> [Supplied passage]
* BEGIN *
Week 8 - Where my Eagles will undoubtedly give me a heart attack, and my fantasy teams will attempt to claw their way back to the middle of the pack.

Indianapolis (+9):
            This is a team that deserves its 0-6 record.  However, I cannot fathom laying nine points with a team that just lost by 34 at home.  That said, I have done the unthinkable in a fantasy league last week and traded for Chris Johnson.  Generally, if conventional wisdom is “x,” there is value in doing “y.”  Personal anecdotes notwithstanding, I think the Colts make a game of this.
Tennessee 20, Indianapolis 17

New Orleans (-13.5):
            On the other hand, the Rams are a team that not only has thoroughly merited their 0-6 record, but has struggled even to play remotely close games.  In four of their six games, they would not have covered a 17-point spread.  They cannot be trusted, even at home.
New Orleans 34, St. Louis 16

NY GIANTS (-9.5):
            Tim Tebow’s first 56 minutes of quarterbacking were ghastly.  This 0-7 team could not punish the Broncos for their ineptitude.  I see absolutely no reason why they should compete with the Giants on the road.  I am facing the Giants D in fantasy this week and I am truly terrified.  This one could (and should) get ugly.
NY Giants 30, Miami 13

Minnesota (+3.5):
            I recognize the superlative talents of Cam Newton.  However, this is still a rookie quarterback who is 2-5.  I loved wagering on him to cover spreads, feeling confident he could muster a garbage time drive, accumulate some fantasy points, and get his team close at the end.  It is another thing entirely to assume that a rookie will beat a decent NFL team handily.  Yes, I did call the Vikings a decent team, despite their quarterback situation. 
Carolina 23, Minnesota 21

Arizona (+12.5):
            After that debacle in Jacksonville, followed by a short-week of preparation, the line seems large, though I suppose an utter dismantling of the Cardinals at the ends of darker, more formidable birds seems plausible.  Lacking any confidence in this pick, I’ll take my chances with the Cards ability to play some semblance of defense, and keep it interesting.  Meanwhile, anyone want an over-under on a team-wide, Sharks vs. Jets style stand-off between the offense and defense?
* END *
> [Given data]
* BEGIN *
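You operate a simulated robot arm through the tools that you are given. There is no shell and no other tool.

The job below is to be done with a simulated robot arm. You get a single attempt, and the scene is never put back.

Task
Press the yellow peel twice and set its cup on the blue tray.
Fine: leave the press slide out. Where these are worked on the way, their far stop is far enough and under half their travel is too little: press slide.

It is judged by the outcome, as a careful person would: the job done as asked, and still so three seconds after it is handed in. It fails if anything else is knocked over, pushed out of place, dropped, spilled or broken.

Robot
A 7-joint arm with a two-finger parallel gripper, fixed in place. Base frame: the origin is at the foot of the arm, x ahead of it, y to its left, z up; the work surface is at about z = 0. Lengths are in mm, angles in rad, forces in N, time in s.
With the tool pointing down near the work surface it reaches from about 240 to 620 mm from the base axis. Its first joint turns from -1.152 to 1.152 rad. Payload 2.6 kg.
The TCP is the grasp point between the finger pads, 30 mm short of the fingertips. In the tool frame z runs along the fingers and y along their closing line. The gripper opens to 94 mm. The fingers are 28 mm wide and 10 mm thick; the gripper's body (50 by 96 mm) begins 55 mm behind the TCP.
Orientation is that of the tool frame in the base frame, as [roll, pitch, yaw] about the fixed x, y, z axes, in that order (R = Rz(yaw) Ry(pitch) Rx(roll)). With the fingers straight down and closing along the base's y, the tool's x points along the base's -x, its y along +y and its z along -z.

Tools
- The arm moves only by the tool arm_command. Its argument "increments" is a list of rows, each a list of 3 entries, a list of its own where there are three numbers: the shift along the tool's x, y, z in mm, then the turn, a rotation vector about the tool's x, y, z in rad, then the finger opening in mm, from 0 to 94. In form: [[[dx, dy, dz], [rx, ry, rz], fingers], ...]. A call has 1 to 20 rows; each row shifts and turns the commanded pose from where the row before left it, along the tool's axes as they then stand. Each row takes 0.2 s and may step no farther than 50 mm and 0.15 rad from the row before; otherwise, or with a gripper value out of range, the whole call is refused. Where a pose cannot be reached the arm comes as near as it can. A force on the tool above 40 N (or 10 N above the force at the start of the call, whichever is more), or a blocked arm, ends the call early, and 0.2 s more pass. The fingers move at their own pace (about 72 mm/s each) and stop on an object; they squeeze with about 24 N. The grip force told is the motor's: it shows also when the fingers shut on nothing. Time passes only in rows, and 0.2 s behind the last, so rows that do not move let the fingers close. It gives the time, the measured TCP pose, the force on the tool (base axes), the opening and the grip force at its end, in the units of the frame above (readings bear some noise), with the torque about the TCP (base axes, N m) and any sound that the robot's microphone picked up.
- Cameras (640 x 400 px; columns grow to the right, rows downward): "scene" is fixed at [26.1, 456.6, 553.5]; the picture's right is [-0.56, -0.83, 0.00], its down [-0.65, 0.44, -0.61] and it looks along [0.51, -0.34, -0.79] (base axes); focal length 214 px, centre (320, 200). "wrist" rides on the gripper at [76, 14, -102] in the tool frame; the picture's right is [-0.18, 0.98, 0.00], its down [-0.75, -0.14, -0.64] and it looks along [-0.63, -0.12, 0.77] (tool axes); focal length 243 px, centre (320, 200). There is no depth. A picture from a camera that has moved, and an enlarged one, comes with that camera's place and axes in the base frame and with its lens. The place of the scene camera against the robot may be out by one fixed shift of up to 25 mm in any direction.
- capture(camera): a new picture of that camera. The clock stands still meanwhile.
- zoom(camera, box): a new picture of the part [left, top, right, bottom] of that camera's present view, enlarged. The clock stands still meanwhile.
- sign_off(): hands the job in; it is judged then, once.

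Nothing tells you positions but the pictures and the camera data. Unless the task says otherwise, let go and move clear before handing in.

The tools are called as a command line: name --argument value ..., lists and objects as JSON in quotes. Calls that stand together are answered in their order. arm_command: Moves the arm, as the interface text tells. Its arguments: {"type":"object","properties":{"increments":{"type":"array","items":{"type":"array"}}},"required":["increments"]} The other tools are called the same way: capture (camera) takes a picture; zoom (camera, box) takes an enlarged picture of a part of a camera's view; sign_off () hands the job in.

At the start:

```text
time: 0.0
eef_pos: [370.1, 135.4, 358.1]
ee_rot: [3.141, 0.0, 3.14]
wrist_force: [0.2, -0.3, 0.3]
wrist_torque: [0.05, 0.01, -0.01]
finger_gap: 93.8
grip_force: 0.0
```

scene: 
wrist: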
* END *
> [Exercise tasks]
#1 In the listing above, locate the line with "The job below" and the line with "Fine: leave the", then extract exactly those lines and every line between them, and nothing more.
#2 I need the supplied passage continued from the place where it stops.

> [Exercise answers]
#1
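The job below is to be done with a simulated robot arm. You get a single attempt, and the scene is never put back.

Task
Press the yellow peel twice and set its cup on the blue tray.
Fine: leave the press slide out. Where these are worked on the way, their far stop is far enough and under half their travel is too little: press slide.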

#2
Baltimore 20, Arizona 13

HOUSTON (-9.5):
            Short-week for the Jags, huge let-down after their surprising performance on Monday night, a road game against a team with a much more robust offense, pick one explanation.  Either way, the Jags are about to crash down to earth and remind us all why they were 9-point dogs at home on Monday night last week.
Houston 27, Jacksonville 14

BUFFALO (-4.5):
            The Redskins are a team quarterbacked by John Beck.  They have lost their previous two games by an average of 10-points to two teams whose combined record is currently 4-9.  They are traveling to face a team whose offensive weapons are legitimate…and Buffalo’s quarterback might best me on the Wonderlic.
Buffalo 31, Washington 17

Detroit (-3):
            Given the relative disparity in talent on the remainder of the rosters, wagering on the Broncos is tantamount to a guess that the Tebow from the final few minutes will arrive rather than the Tebow from the first 56 minutes.  Umm…I’ll take the greater body of evidence.  Moreover, if this game is close, Skip Bayless’s ego might expand and consume the earth.  This cannot be allowed.
Detroit 27, Denver 17

PITTSBURGH (+2.5):
            Hardest game on the board (in my humble opinion).  There are dozens of statistics which suggest the Patriots are the better team.  Brady seems to own the Steelers.  However, this is a game in Pittsburgh…in October, not January.  If the Patriots lose, they’ll be 6-2, having lost to a very good team on the road.  Not catastrophic.  If the Steelers lose, they’ll be answering questions about their inability to beat any of the contenders on their schedule (having already lost to Baltimore & Houston).  I think the Steelers handle their business.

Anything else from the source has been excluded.